Page extract:
--------------------------------
RECEP GARİP
Çamlıca'dan görünür İstanbul gelini
Görmeye göz gerek Fatih'in ellerini
Uçsuz bucaksız maviliklerden kırk kanat
Parçalanmış ruhunu imanla parıldat
İstanbul, asırları kendi kalbinde besleyerek büyüten bir şehirdir. Beslerken damar damar, nokta nokta, hevenk hevenk estetik işçilik yaptığı, bunun da şehre yansıdığı pekâlâ görülür. Şehrin gecesi başka, gündüzü başka, yağmuru, karı başkadır. Baharı, sonbaharı bambaşkadır. Her mevsimi türlü türlü sebzelerin, meyvelerin yetiştirildiği zengin insan fotoğraflarıyla, bereketli toprakların da sahibidir İstanbul. Dünyanın yedi bucağından renklerle, dokularla, anlayışlarla, dillerle bütünleşen bir şehirdir İstanbul. “Cenneti dünya görmek istersen gel de İstanbul’u gör” derlermiş eskiler. Ne güzel ifade etmişler böyle. İki kıtayı birbirine bağlayan, doğu ile batıyı bir heybede taşıyan, bir kilimde dokuyan şehirdir İstanbul.
Kalbine bir dönsen seni kaldırır Allah
Seni çağırır ezan günde beş kez billah
Ecdadına baksan neler yapmış bırakmış
Allahsız düşünce gönüllerden uzakmış
Bu şehre gelen insanlar bir bakıma yenilenme, tazelenme, dirilme, yeni kazanımlar elde etme hevesiyle gelirler. Her geleni, tarihten, kültürden, sanat ve edebiyattan şehrin ürettiklerinden, estetikten yana payına düşeni bir şekilde alır. Kimileri hayatlarına yansıtırken, bazıları farkında olmadan hayatlarına çekidüzen vermiş olurlar. Büyük camileriyle, minareleriyle, külliyeleriyle, türbeleriyle, hanlarıyla, hamamlarıyla, kervansaraylarıyla abideler şehridir İstanbul. Her semti devasa bir kültürün, medeniyetin, anlayışların, ibadethanelerin zenginliğiyle gözleri, gönülleri doldurur. Dünyanın tam da merkezinde bulunan İstanbul, bütün şehirlerin kendisinde yekvücut olduğunu, evlerin, ocakların, insanların renk renk dillerin, anlayışların bu şehri doldurduğu bereketli şehirdir. İstanbul'un fethi ile başlayan bu süreç Türk İslam sanatının en eşsiz eserleri ile başyapıtlar oluşturduğu ve şehri görkemli hale getirdiğini de söylemeliyiz. Hangi tepesinden, hangi semtinden ve hangi kıyısından şehri seyre dalsanız, şehir sizi teslim alır, sonsuz ummanlara yelkenler açtırır.
--------------------------------
Collected material:
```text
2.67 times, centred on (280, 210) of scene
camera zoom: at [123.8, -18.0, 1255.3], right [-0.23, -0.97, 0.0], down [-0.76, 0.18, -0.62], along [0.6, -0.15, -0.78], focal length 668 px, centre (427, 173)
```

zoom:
--------------------------------
Problem requirements: Repeat the span of the page extract whose first words are "RECEP GARİP" and whose last words are "dokuyan şehirdir İstanbul.".

Task solution:
RECEP GARİP
Çamlıca'dan görünür İstanbul gelini
Görmeye göz gerek Fatih'in ellerini
Uçsuz bucaksız maviliklerden kırk kanat
Parçalanmış ruhunu imanla parıldat
İstanbul, asırları kendi kalbinde besleyerek büyüten bir şehirdir. Beslerken damar damar, nokta nokta, hevenk hevenk estetik işçilik yaptığı, bunun da şehre yansıdığı pekâlâ görülür. Şehrin gecesi başka, gündüzü başka, yağmuru, karı başkadır. Baharı, sonbaharı bambaşkadır. Her mevsimi türlü türlü sebzelerin, meyvelerin yetiştirildiği zengin insan fotoğraflarıyla, bereketli toprakların da sahibidir İstanbul. Dünyanın yedi bucağından renklerle, dokularla, anlayışlarla, dillerle bütünleşen bir şehirdir İstanbul. “Cenneti dünya görmek istersen gel de İstanbul’u gör” derlermiş eskiler. Ne güzel ifade etmişler böyle. İki kıtayı birbirine bağlayan, doğu ile batıyı bir heybede taşıyan, bir kilimde dokuyan şehirdir İstanbul.